PROBLEM DETAILS:
How does the document extract go on? Write the next part.
==== DOCUMENT EXTRACT ====
接下来的第四章作者的目光下移到继承了隋制的唐代,展示了“标准”三省制的诞生过程。在延续隋制的高祖时代,尚书省仍旧是三省中的核心部门,而尚书省事实上的长官右仆射仍旧总领朝政,因此这一时期并不存在真正意义上的三省制。而三省制的变化始于太宗自抑皇权,要求中书、门下二省发挥其原有职能,防止诏敕过误。显然此时,二省获得了更多的自由度,其地位在此时有了显著提升,三省制初具雏形。至高宗令尚书仆射带中书门下平章事,尚书省长官遂不再是当然宰相,欲得参决国事则先取得皇权背书,这标志着尚书省渐渐向纯粹的执行机构转变。开元十一年张说奏改政事堂为中书门下,最终形成了以中书门下为中枢,尚书省为执行机构的“标准”三省制。
==== COLLECTED DATA ====
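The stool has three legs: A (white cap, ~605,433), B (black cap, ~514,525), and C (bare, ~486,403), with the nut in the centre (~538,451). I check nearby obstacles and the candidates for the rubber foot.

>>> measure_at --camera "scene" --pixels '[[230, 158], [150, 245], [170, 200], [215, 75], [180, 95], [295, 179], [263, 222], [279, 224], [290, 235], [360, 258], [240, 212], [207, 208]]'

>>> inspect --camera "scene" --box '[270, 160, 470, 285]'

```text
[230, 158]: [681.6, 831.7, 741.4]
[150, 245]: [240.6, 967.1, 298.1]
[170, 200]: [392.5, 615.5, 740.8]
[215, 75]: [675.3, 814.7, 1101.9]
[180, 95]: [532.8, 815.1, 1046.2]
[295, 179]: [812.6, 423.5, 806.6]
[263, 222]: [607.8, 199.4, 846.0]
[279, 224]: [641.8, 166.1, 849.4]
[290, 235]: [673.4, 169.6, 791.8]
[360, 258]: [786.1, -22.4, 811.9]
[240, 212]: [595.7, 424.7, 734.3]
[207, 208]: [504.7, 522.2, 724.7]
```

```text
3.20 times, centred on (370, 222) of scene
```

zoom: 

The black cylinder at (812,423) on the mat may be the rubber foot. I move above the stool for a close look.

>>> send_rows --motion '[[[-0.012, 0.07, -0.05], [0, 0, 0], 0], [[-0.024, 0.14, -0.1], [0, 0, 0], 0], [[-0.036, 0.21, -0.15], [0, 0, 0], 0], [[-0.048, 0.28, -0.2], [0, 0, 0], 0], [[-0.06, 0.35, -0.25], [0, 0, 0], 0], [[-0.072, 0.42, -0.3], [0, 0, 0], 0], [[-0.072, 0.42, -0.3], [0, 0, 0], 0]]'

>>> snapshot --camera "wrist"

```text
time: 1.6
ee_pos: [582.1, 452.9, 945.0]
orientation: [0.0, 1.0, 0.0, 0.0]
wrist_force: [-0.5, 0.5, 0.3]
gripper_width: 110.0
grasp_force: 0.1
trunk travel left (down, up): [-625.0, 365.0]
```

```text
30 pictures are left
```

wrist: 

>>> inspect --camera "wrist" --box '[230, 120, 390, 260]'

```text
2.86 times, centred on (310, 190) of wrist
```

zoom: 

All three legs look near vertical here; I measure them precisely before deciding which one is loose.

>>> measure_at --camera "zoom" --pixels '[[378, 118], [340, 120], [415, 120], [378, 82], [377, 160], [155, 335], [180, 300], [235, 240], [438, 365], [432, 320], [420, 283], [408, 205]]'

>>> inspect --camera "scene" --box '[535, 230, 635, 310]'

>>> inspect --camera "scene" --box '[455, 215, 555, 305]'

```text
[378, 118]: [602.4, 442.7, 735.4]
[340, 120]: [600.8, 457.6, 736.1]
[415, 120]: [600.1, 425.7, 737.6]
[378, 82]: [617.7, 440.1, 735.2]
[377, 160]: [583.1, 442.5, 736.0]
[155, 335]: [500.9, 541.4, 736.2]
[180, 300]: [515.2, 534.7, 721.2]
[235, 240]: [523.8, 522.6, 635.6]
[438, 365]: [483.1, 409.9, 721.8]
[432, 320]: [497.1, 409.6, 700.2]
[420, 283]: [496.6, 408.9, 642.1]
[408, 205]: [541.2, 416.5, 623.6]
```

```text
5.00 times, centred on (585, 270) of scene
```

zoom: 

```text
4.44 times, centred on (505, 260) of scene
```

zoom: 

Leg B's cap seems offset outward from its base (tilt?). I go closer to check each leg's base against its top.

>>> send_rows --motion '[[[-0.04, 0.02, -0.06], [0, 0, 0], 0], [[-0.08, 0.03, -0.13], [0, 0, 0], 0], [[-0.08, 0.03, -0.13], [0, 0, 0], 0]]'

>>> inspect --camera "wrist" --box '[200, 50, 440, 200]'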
====
TASK RESPONSE:
在笔者的印象中,此前三省制研究似乎更多偏重于对于中书、门下二省运作及中书门下体制形成的考索,但是本书却向我们展示了以尚书省为核心的隋代三省体系以及其由隋至唐长达百余年的演变历程,直至三省制“标准像”的生成。至此,作者清晰地为我们展示了隋代在三省制发展中的关键地位,刷新了我们的对于三省制乃至隋代本身的认知。然而,本书的成就并不止于这一点。正如作者后记所称,长久以来,他始终对历史上的权力及其结构深感兴趣,因此本书的关注点始终在于皇权这一政治因素对于制度走向的决定作用。虽然制度一旦形成,有其自己的运行方式,但是它归根到底是由人建立的,也是由人施行的。而在中国的古代社会,皇权毫无疑问是制度建立与变化的决定性因素。从本书中我们看到,所谓能够限制皇权的标准三省制,仅仅是明君自我抑制的结果,而皇权决意扩张的时候,任何制度都无法抵抗哪怕是最微小的操弄——只需要将可能形成掣肘的三省长官空缺不补或替换上可以控制的亲信就足可以达成目的。虽然漫长的历史也提供了足够多凭借制度的力量试图对皇权稍作限制的例子,但是所付出的代价一般都极其惊人。本书所展示的是隋代的特例,却也是通代的常例,同时也提示我们,制度史令人着迷的地方既在于其本身运行过程中所展现的古代官僚社会的方方面面,更在于其变迁背后权力斗争的波诡云谲。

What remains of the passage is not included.